Le scrutin est annoncé dans
l’enceinte de l’Assemblée nationale.
La parole est à Mme Valérie
Bazin-Malgras, pour soutenir l’amendement no 24532.
Mme Valérie
Bazin-Malgras. L’article 1er liste les objectifs du
système universel de retraite. Par cet amendement, nous vous demandons de
prévoir un objectif supplémentaire, celui d’un « soutien aux agriculteurs,
en raison du caractère essentiel de leur profession ». Comme nous le disons
depuis des heures, ces professionnels essentiels à l’autosuffisance de la France
travaillent sans relâche pour de maigres revenus et de maigres
retraites.
Vous avez fait de grandes annonces sur la retraite à
1 000 euros ; tout le monde s’est engouffré dans la brèche, dont
les agriculteurs, qui souhaitent une retraite décente. Par conséquent, plutôt
que de prévoir une mission parlementaire, nous vous demandons d’inscrire la
question de la retraite à 1 000 euros à l’ordre du jour de la
conférence de financement afin de permettre aux agriculteurs de bénéficier dès
maintenant d’une retraite décente. (Applaudissements sur les bancs du groupe
LR.)
Mme la
présidente. La parole est à M. Marc Le Fur, pour soutenir
l’amendement no 34150.
M. Marc Le
Fur. L’information à retenir de la soirée, c’est que les décisions
touchant les agriculteurs sont renvoyées à une nouvelle mission parlementaire.

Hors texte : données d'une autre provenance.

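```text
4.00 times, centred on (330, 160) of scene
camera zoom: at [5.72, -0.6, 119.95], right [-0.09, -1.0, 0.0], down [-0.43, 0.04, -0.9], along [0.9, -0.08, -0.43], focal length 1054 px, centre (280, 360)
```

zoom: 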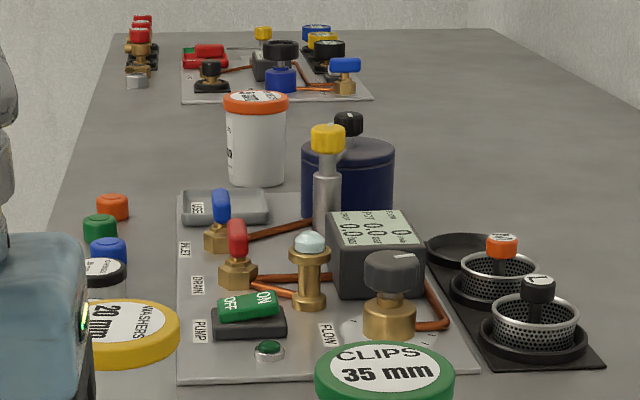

C’est affligeant. Je pensais que la question des retraites avait été travaillée
depuis deux ans.
M. Roland
Lescure. Depuis quarante ans !
M. Marc Le
Fur. Il y a même eu un haut-commissaire avant vous, monsieur le
secrétaire d’État. Or, aujourd’hui, rien n’a été fait concernant le monde
agricole.
Je me disais : le Président de la République va faire une
annonce à l’occasion du salon de l’agriculture. Cela n’a pas été le cas, il a
simplement dit que la revalorisation des pensions coûterait trop cher. Je me
disais : des mesures seront prises, non seulement pour ceux qui ont fait
une carrière complète, mais aussi pour les autres.
Alors, monsieur le
secrétaire d’État, j’ai une question précise à vous poser. Celles – ce sont
essentiellement des femmes – qui n’ont pas été chef d’exploitation durant
toute leur carrière, mais pour partie aide familiale et pour partie conjointe de
chef d’exploitation, bénéficieront-elles de la retraite à 85 % du
SMIC ? Voilà une question précise ; j’aimerais avoir une réponse
précise. Le sort des chefs d’exploitation est entendu, mais beaucoup n’ont pas
ce statut tout y ayant travaillé un nombre suffisant d’années.
Le renvoi
de la décision à une mission parlementaire est une information inquiétante. Cela
veut dire qu’elle est renvoyée à une commission, à un groupe de travail. Il faut
que l’opinion le comprenne : le sujet des retraites agricoles est renvoyé à
plus tard ! Nous exigeons au contraire…
Mme Cendra
Motin. Vous exigez ?
M. Marc Le
Fur. …qu’il soit traité dans le cadre de la conférence de financement.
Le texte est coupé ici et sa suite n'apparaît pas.